Nguyen Phu Trong Left Vietnam’s Communist Party Ripe For Strongman Rule – Analysis

President of Vietnam To Lam. Photo Credit: Kremlin.ru

By David Hutt

On July 19, the Vietnamese Communist Party announced the death of its general secretary, Nguyen Phu Trong. The previous day, it announced that Trong, 80, ostensibly the most powerful politician in the country, had been relieved of his duties for health reasons.

He had missed several key meetings in recent months, and even when he did attend, he appeared shaky and unwell. He suffered a stroke a few years ago but seemingly bounced back.

However, his near-unprecedented third term in office has been cut short. To Lam, the public security minister and promoted to state President last month, will now assume Trong’s duties.

Having led the party since 2011, Trong attempted to reinvigorate an institution that, by the early 2010s, had become bogged down by individual rivalries, profit-seeking, and self-advancement.

Corruption was so rampant the public was mutinous. Ideology and morality had fallen by the wayside. Pro-democracy movements threatened its monopoly on power. The private sector was not just fantastically wealthy, but desired more political power.

But in what condition does Trong leave the institution he sought to fix?

Externally, its monopoly on power is safer. It has increased repression of activists and democrats while appeasing the public through its high-profile takedown of the corrupt.

The private sector has been constrained, too, so poses no threat to the party’s political authority. The economy has insulated the party from any meaningful repercussions from the West over human rights.

‘Blazing Furnace’

Within the Communist Party, however, Trong leaves behind a mess.

Lam, as public security minister, and Prime Minister Pham Minh Chinh, artfully used Trong’s signature “Blazing Furnace” anti-corruption campaign to advance their own interests, effectively purging anyone who might rival them for Trong’s job in 2026.

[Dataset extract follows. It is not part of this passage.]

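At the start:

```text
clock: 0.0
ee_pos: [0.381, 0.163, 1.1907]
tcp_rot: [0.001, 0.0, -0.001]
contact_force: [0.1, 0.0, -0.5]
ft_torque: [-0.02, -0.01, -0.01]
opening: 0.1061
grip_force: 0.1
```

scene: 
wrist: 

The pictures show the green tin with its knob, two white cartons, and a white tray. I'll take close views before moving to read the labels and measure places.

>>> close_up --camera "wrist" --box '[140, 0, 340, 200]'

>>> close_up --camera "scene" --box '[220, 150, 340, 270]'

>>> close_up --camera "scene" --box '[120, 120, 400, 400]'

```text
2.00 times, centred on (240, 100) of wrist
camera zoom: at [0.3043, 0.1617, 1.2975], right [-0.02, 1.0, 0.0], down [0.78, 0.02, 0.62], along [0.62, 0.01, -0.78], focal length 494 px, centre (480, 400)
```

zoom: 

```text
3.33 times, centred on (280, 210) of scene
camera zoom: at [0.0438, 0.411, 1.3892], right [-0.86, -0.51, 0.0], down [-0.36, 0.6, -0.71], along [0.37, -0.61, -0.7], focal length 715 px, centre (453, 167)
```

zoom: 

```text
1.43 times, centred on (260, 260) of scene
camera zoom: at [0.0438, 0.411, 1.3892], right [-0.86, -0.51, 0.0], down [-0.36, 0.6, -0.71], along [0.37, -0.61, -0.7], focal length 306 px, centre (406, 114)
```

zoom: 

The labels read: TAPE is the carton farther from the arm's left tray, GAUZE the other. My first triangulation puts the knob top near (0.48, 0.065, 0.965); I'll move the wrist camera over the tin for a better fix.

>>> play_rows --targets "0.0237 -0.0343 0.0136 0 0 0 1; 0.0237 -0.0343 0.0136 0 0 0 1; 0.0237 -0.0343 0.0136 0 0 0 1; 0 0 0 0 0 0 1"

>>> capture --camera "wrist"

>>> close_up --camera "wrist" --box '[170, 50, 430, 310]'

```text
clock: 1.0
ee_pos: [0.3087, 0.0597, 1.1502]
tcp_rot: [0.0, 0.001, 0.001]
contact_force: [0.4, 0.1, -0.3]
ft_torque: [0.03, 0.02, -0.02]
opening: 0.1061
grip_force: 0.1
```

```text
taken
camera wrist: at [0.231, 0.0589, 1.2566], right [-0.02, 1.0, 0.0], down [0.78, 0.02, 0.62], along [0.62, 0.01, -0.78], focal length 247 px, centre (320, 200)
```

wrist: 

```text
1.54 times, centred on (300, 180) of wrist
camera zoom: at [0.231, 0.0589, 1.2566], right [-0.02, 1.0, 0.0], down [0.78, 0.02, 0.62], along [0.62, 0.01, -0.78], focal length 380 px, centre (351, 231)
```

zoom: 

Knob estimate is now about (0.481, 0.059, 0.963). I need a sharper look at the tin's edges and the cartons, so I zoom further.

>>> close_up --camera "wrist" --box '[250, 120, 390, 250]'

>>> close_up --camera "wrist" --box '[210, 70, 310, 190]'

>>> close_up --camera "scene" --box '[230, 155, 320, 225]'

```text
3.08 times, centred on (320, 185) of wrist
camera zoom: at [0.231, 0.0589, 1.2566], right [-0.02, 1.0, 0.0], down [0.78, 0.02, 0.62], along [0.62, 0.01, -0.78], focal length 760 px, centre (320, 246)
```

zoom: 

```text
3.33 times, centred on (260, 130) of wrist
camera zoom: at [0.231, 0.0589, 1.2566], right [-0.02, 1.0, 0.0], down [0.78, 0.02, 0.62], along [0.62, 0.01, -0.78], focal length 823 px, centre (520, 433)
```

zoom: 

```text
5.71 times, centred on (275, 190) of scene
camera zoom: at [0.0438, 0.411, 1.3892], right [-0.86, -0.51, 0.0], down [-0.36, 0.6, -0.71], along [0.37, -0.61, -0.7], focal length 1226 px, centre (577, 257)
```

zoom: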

More Politburo members have been sacked than at any time in memory. Two presidents have “resigned” in as many years. The Politburo is now filled mostly with military personnel and securocrats, the only two factions – and sometimes rivals – left with power.

Lam, if he does formally become acting general secretary, which the Politburo will have to vote on, is in a prime position to maintain the job in 2026. One imagines he has very different ideas about the nature of the Communist Party than Trong.

Early in the anti-corruption campaign, Trong remarked that he did not want to “break the vase to catch the mice.” That metaphor implied that tackling corruption should shield a delicate Communist Party, not smash it to pieces.

However, in his quest to rid corruption from a corrupt institution, he eroded almost every check the Communist Party of Vietnam had to prevent a supreme leader figure from rising to the top.

Trong violated the three major “norms” that the party introduced in the early 1990s.

Politburo members were expected to retire at 65, and individuals could only occupy the most senior positions for a maximum of two terms. More importantly, no one person could hold at the same time two of the four most powerful positions: General Secretary, State President, Prime Minister, and Chair of the National Assembly.

This “four pillar” (tu tru) system created a form of succession plan. Regular reshuffles and a separation of powers amongst the political elite would prevent the Communist Party from tilting towards dictatorship.

Shattering the norms

The norms created a structure in which politicians could fight over policies, often brutally, but without the entire apparatus collapsing because of division. There could be a regular rotation between different factions and geographic networks, meaning no one group was ascendant for too long.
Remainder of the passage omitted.